Los caprichos escultóricos de nuestra ciudad saltan a la vista si uno se pasea por Rambla de Catalunya, región eminentemente burguesa de la ciudad, donde se han instalado dos esculturas chocantes: El toro pensant y La girafa presumida…, obras de Josep Granyer i Giralt. O si recuerda que la estatua a Galceran Marquet, con su “capell de conseller”, que acaso deberían recuperar nuestros milenaristas gobernantes –para que lo luzca, ¡pubilla del coneixement!, la inefable Rigau–, le fue adjudicada de rebote porque se renunció a homenajear –en un arranque nacionalista avant la lettre– a Blasco de Garay, quien en 1543 hizo en el puerto de Barcelona una demostración de su máquina de propulsión de las embarcaciones que sorprendió a propios y extraños, pero que no fue suficiente como para que le granjeara el reconocimiento de los barceloneses.

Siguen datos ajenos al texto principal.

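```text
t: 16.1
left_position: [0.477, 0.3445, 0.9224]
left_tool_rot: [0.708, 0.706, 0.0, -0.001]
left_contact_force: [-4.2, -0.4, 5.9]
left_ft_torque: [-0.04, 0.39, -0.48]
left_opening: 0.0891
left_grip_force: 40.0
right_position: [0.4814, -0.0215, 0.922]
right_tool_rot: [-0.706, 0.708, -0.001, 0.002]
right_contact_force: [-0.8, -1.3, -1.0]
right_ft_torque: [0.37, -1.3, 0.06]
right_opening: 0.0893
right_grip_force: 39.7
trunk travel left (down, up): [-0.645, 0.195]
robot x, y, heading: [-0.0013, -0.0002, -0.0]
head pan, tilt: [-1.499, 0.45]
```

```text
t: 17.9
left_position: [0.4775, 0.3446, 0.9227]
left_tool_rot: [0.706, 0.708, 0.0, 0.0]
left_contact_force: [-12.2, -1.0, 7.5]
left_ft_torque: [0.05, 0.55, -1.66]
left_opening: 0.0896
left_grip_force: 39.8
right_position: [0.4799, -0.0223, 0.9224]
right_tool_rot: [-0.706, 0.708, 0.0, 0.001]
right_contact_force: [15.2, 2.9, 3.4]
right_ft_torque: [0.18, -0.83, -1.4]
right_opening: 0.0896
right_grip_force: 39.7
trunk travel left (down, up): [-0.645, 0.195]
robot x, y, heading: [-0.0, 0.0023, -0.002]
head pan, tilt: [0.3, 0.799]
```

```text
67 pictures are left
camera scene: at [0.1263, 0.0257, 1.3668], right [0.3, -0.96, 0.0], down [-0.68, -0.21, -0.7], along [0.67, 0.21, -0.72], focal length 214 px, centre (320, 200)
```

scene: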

Otra cosa son las estatuas que coronan fuentes, de mayor tradición en la ciudad. Desde la de Hércules, ahora en Paseo San Juan y en su momento en el paseo de la explanada, delante de las viejas murallas de la  Ciudadela, al lado del Jardín del General (Lancaster) donde se aclimató por primera vez el níspero en Cataluña, por cierto; hasta la de Diana, en la Gran Vía, a la altura del antiguo Ritz; pasando por la Font del Trinxa, tan peculiar, en la esquina de Pelayo con Ronda Universidad.
Dejo para el final la mención de obras que esculturalmente son fallidas a causa del exceso de pretenciosidad con que fueron concebidas. Me refiero a la de Macià y a la de la Colometa, en la Plaza del Diamante. Pero no se funde a gusto de todos, eso es cierto.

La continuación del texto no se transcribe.